Ce n’è abbastanza per ribaltare il giudizio comparativo non solo rispetto alla Cina (dove il PIL cresce da anni a ritmi vertiginosi, al prezzo di un’indicibile devastazione umana, sociale ed ecologica), ma forse anche degli States.
In Italia, il cuore della riflessione sull’economia della felicità è il Dipartimento di Economia della Bicocca, a Milano, dove nel marzo 2003 si è svolto anche un convegno internazionale sul tema “I paradossi della felicità in economia”, che ha messo insieme tutti i nomi più importanti della disciplina. Proprio in Bicocca insegna Luigino Bruni, che insieme a Stefano Zamagni ha contribuito massicciamente alla diffusione di questi temi nel nostro Paese. Mentre all’Università della Calabria lavora un altro economista, Pierangelo Da crema, autore del pamphlet il cui titolo parla da solo: “La dittatura del PIL: schiavi di un numero che frena il benessere” (Marsilio).

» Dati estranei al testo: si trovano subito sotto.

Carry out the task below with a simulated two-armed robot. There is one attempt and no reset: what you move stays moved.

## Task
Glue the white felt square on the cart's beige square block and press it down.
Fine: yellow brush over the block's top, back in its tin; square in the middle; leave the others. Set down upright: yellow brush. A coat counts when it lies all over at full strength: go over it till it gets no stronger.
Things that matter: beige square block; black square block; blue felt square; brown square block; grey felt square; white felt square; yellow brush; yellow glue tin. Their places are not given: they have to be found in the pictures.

L’economia dunque si interroga, e l’ipotesi di sostituire l’economicista PIL con il più sociale e “benesserista” FIL (felicità interna lorda) appare come qualcosa di più di un’ipotesi accademica, mentre si accende il dibattito tra sostenitori (in Italia su tutti spicca il pro-rettore dell’Università Cattolica, Luigi Campiglio) e detrattori (tra gli altri l’economista Giulio Sapelli). L’idea che lo sviluppo e la felicità non dipendano più dai fattori produttivi, dalle ricchezze prodotte e dai consumi, dal livello del Prodotto interno lordo o da quello della busta paga, trova sostanza nell’attenzione alla formazione del “capitale umano” e alla riproduzione di quel “capitale sociale” necessario per la crescita personale e civile, prodotto innanzitutto dalle famiglie, dalle organizzazioni del terzo settore, dalle scuole (statali e no).